Eindelijk is Vincent van zijn rode draad verlost. Hij zat opgesloten in een gekmakende logica: eerste tekening eerst, een schilderijtje hier, een prent daar. Lekker in chronologische volgorde van de Brabantse klei naar de zonovergoten graanakkers van het Zuid-Franse Arles. Jarenlang hingen zijn doeken ordentelijk aan kille muren aan de Paulus Potterstraat, nu kan hij zich op zijn oude dag koesteren aan de georganiseerde chaos en de warme tinten van voormalig oudebesjeshuis Hermitage aan de Amstel.

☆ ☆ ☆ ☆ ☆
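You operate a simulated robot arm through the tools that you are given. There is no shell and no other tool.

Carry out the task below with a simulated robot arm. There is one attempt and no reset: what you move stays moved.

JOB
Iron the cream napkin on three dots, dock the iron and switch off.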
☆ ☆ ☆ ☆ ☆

Het Van Gogh Museum aan het Museumplein moet 7 maanden dicht voor een verbouwing (verscherpte veiligheidsvoorschriften). Huilende toeristen, woedende touroperators: dat kunnen we niet hebben. Dus verhuist Vincent tot 25 april naar de Hermitage. De beperkte ruimte aldaar dwingt tot het maken van keuzen. Alleen de 75 topstukken chronologisch ophangen is ook weer zo saai. Dus besloten conservatoren Leo Jansen en Renske Suijver dat ‘enough is enough’ en dat ze de rode draad eens lekker gingen doorknippen. Resultaat is een thematische indeling, waarbij we Vincent volgen in zijn oefeningen, die uiteindelijk kunst moesten baren. Want de eigenwijze Brabander had geen Rietveld academie nodig, hij ging met behulp van docenten, museumbezoek en boeken vol kleurentheorieën zelf aan de slag.
Verassende combinaties
Die keuze resulteert in verrassende combinaties. Natuurlijk hangen Japanse prenten naast Vincents navolgingen en kijken de Aardappeleters naar eerdere en latere boerenportretten. Maar Van Goghs portrettengalerij laat nu pas goed zien hoezeer de schilder zijn stijl kon variëren om elk gelaat zijn eigen karakter mee te geven. Desgewenst klassiek en ingetogen, want Van Gogh hoopte zo eindelijk eens wat schilderijen te kunnen verkopen. Het mooist is de pronkkamer met zijn Zonnebloemen uit 1889 tegen een gifgele achterwand. Daarnaast hangt een kistje met wollen draadjes, waarmee Van Gogh experimenteerde om de beste kleurcombi’s te vinden.
De felgekleurde expositiewanden zijn een echte aanwinst en aanvulling op Van Goghs werk: in zijn tijd werden doeken op die manier getoond, dus het komt heel vanzelfsprekend over. Neem een klein schilderijtje met een amandelbloesem. Door de bloedrode muur springen opeens een besje en een rode streep naar voren.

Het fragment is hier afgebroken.